This standing figure depicts Charles II in state robes and wearing a crown, with the orb in his left hand. Presumably he would have originally held the sceptre in his right hand, but this is now missing. He wears a long curly wig, a cloak lined with ermine, a knee-length tunic with buttons all down the front and hose. His shoes have outsize bows on them. Around his neck is a large circular medallion with a four-legged animal on it. The details are badly eroded, but it appears to be either a lion or a bear. The features appear flattened, but this could be due to erosion. The canopy above the statue that protects it somewhat from the elements is of more recent origin.
This work was originally commissioned shortly after the Restoration, following Charles II's gift of money and timber for the renovation of the Cathedral following an audience the King had with Elias Ashmole on 16 June 1660, in which the latter described the pitiable state of the Cathedral after it had sustained severe damage during the Civil War. It was largely roofless, and Cromwell's soldiers had stabled their horses inside the building. The statue stood in a prominent position on the west front of the cathedral, where its colossal size in proportion to the other figures detracted somewhat from the overall design. It clearly linked the reconstruction of the Cathedral to the patronage and care of the restored monarch, guardian of the privileges and tradition of the Church of England. The statue was removed from the west front of the cathedral during the restoration of 1877. It was then placed in one of the towers at the request, it is said, of Queen Victoria, who objected to having her statue near his. In 1986 it was installed in its present position.
The statue commemorates Charles II, second son of Charles I and Henrietta Marie of France, who was born in 1630. He spent his teenage years fighting Parliament's Roundhead forces until his father's execution in 1649, when he escaped to France. He drifted to Holland, but returned to Scotland in 1650 amid the Scottish proclamation of his kingship; in 1651, he led a Scottish force of 10,000 into a dismal defeat by Cromwell's forces at Worcester. He escaped, but remained a fugitive for six weeks until he engineered passage to France. Charles roamed Europe for eight years before being invited back to England as the Commonwealth dissolved. Charles II died in February 1685 from complications following a stroke.(1)
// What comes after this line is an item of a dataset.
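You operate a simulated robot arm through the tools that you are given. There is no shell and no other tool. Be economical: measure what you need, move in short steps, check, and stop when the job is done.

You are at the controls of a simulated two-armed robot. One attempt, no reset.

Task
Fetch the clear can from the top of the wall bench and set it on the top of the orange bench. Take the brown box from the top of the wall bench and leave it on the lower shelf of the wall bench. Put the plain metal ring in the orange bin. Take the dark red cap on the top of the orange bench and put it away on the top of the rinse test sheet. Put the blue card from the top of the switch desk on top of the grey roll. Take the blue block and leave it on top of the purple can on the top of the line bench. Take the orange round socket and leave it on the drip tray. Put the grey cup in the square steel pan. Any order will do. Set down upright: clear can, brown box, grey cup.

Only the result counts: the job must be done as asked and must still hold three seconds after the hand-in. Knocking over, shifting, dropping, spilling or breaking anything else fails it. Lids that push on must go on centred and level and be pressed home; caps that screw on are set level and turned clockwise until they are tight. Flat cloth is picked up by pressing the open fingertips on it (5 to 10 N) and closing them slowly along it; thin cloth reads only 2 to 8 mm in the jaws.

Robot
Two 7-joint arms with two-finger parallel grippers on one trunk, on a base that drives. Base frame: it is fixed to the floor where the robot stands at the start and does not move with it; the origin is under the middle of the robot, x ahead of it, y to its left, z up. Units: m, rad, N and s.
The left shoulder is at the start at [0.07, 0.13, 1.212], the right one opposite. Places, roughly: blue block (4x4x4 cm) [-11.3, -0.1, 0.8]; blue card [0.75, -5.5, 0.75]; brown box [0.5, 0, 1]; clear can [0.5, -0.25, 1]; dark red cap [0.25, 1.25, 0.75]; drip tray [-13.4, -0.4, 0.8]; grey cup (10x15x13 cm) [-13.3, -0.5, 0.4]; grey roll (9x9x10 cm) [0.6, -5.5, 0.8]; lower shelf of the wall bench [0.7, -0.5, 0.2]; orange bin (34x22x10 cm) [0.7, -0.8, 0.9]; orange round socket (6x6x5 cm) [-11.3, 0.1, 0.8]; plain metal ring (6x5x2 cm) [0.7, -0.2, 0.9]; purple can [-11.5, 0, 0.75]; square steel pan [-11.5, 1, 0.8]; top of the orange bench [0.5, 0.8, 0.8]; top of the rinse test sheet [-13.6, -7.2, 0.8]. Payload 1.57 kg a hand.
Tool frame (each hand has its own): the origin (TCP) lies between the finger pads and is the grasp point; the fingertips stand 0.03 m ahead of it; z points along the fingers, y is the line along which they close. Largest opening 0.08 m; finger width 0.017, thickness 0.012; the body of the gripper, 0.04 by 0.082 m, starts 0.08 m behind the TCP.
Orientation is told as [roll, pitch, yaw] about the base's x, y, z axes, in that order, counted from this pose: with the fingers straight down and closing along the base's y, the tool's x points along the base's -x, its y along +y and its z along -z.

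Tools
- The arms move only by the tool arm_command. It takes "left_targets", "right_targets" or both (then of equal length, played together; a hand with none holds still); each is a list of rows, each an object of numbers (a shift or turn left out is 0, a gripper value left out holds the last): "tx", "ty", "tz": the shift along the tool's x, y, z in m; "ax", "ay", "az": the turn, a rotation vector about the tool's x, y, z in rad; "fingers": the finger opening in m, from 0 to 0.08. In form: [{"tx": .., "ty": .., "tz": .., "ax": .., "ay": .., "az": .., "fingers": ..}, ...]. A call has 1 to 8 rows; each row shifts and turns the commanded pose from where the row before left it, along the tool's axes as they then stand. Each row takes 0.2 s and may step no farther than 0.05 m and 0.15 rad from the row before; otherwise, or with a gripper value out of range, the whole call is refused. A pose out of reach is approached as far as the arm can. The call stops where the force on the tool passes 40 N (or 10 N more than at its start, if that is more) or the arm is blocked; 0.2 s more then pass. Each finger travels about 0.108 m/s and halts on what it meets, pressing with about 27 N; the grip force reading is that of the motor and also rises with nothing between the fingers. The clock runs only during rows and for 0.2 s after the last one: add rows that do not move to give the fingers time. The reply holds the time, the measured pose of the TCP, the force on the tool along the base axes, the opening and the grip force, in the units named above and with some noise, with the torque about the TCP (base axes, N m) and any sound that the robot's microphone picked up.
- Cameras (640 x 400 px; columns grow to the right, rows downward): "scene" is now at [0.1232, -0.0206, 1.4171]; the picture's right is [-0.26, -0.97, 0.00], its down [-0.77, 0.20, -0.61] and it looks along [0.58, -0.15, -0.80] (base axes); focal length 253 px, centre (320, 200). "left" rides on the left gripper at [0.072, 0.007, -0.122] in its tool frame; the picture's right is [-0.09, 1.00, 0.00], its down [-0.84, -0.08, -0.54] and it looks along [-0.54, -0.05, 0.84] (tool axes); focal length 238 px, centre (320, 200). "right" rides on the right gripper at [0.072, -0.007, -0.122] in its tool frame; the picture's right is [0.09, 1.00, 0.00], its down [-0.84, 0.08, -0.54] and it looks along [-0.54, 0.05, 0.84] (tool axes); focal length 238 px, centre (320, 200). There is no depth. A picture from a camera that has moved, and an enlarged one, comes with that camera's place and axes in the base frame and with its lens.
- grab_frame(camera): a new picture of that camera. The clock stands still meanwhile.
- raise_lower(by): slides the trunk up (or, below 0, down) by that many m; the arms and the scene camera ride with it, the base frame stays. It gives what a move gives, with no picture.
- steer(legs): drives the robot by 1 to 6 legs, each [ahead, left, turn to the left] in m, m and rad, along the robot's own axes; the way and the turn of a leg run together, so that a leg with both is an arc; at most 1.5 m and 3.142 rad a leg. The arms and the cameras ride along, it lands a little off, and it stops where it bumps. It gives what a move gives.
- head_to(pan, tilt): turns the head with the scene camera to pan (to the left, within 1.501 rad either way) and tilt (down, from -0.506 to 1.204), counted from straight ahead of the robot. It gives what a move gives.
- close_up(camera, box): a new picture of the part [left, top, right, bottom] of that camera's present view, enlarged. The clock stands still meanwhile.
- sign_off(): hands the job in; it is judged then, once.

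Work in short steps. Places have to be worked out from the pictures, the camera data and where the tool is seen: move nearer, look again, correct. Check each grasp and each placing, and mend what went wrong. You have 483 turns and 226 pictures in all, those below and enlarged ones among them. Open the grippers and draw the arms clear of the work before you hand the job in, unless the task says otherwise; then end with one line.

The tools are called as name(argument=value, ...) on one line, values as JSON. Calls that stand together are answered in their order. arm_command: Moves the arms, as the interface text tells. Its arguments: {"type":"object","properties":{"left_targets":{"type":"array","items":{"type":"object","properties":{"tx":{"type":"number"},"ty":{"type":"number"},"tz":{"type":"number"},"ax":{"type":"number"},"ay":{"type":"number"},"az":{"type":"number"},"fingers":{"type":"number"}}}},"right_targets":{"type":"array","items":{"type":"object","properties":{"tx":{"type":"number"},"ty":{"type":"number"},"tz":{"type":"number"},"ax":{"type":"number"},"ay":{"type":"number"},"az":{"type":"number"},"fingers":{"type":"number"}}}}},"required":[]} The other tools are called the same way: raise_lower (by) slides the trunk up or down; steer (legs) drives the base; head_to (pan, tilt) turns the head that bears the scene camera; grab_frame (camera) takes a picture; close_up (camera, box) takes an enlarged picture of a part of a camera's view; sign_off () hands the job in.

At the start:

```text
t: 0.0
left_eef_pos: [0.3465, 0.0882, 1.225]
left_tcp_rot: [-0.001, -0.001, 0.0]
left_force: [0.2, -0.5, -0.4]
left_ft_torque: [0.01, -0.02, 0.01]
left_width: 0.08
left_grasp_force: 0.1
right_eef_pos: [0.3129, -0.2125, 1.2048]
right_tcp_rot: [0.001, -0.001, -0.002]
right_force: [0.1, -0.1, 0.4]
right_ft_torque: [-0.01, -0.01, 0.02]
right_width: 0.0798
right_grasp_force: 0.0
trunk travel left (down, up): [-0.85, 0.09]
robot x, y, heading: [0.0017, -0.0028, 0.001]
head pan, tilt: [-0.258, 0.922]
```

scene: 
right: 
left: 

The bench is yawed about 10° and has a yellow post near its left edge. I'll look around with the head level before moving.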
(on base on which statue is standing) [illegible] ptimus CAROLUS Secun [illegible]/ Juius & Totius Ecclesiae Anglia [illegible]/ Restaurator
(on bronze plaque beneath sculpture) CHARLES II/AFTER THE RAVAGES OF CIVIL WAR/CHARLES II GAVE MONEY AND TIMBER TOWARDS/THE REPAIR OF THIS CATHEDRAL.//THIS STATUE WAS PLACED IN THE PRINCIPAL POSITION ON THE WEST FRONT WHERE IT REMAINED/UNTIL THE 19TH CENTURY RESTORATION.